É espantoso como nos afeta a evolução gradual da habilidade de explicar as ações dos outros por suas aflições, em vez de por causas simplórias. Percebemos que a resposta apropriada à humanidade não é o medo, o cinismo ou a agressão, mas sempre – quando conseguimos alcançar isso – o amor. 

Nesses momentos, o mundo se revela bem diferente: um lugar de sofrimento e de esforço sem direcionamento, repleto de pessoas lutando para serem ouvidas e disparando palavras umas contra as outras, mas, também, um lugar de ternura e de profundas vontades, de beleza e de vulnerabilidade tocantes. A resposta para isso é gentileza e empatia universais. 

A vida se torna menos preciosa, conseguimos contemplar, com tranquilidade, a possibilidade de não estarmos mais presentes. Os interesses são colocados de lado e nos fundimos com o estado natural de transição das coisas: as árvores, o vento, as nuvens e o mar. Deste ponto de vista, o status é nada, as posses não importam, as queixas perdem suas urgências. Se alguma pessoa nos encontrar neste ponto, poderá se maravilhar com nossa transformação e com nossa recém-encontrada generosidade e empatia. 
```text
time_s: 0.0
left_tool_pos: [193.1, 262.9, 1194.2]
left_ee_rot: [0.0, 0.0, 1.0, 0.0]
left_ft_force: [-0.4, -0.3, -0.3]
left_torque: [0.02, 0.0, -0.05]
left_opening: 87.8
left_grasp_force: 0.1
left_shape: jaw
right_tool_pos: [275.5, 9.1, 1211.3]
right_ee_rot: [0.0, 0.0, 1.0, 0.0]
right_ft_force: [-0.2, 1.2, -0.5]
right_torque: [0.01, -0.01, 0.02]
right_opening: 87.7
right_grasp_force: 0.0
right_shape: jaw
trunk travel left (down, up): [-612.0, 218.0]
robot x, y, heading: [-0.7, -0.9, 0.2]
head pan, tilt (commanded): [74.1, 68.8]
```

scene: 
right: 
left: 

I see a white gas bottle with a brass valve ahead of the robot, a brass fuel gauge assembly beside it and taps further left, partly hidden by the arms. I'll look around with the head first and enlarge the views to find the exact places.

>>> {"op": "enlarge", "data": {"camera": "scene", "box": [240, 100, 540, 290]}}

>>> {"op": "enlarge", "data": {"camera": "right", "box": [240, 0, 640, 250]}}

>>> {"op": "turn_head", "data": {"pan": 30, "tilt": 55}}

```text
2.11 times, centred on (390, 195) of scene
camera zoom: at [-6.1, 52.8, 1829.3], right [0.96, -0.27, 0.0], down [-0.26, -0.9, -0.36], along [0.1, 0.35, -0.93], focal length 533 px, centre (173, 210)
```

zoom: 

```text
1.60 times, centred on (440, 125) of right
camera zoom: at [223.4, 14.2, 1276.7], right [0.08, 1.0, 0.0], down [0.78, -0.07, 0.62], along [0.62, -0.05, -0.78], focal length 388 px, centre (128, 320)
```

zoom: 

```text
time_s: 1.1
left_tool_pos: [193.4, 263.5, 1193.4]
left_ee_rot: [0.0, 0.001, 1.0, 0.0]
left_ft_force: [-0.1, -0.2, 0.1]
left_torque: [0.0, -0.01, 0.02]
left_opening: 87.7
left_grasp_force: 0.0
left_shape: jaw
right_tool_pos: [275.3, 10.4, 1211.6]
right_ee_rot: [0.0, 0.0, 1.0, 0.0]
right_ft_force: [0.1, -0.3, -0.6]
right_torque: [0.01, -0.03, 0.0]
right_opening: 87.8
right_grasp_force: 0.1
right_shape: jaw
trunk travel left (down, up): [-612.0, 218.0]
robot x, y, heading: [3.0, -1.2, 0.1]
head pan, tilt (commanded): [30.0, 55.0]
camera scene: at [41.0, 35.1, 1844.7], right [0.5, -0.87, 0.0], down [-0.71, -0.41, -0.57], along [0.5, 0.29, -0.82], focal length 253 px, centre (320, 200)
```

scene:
Estados de consciência elevada, claro, duram pouco tempo. Nem deveríamos, em todo caso, tentar torná-los permanentes, porque eles não sentam tão bem com as diversas e importantes atividades práticas que temos em nosso cotidiano. Mas, devemos fazer o melhor uso destes estados elevados quando eles chegam e cultivar seus insights para os momentos em que mais precisamos deles.
Estados elevados de consciência são um grande triunfo sobre o cérebro primitivo, que não consegue perceber novas possibilidades. Idealmente, nós estaríamos um pouco mais despertos às vantagens desta mente elevada e lutaríamos para que nosso oceano de experiências fosse, de alguma forma, menos aleatório e menos preso em mistérios desnecessários.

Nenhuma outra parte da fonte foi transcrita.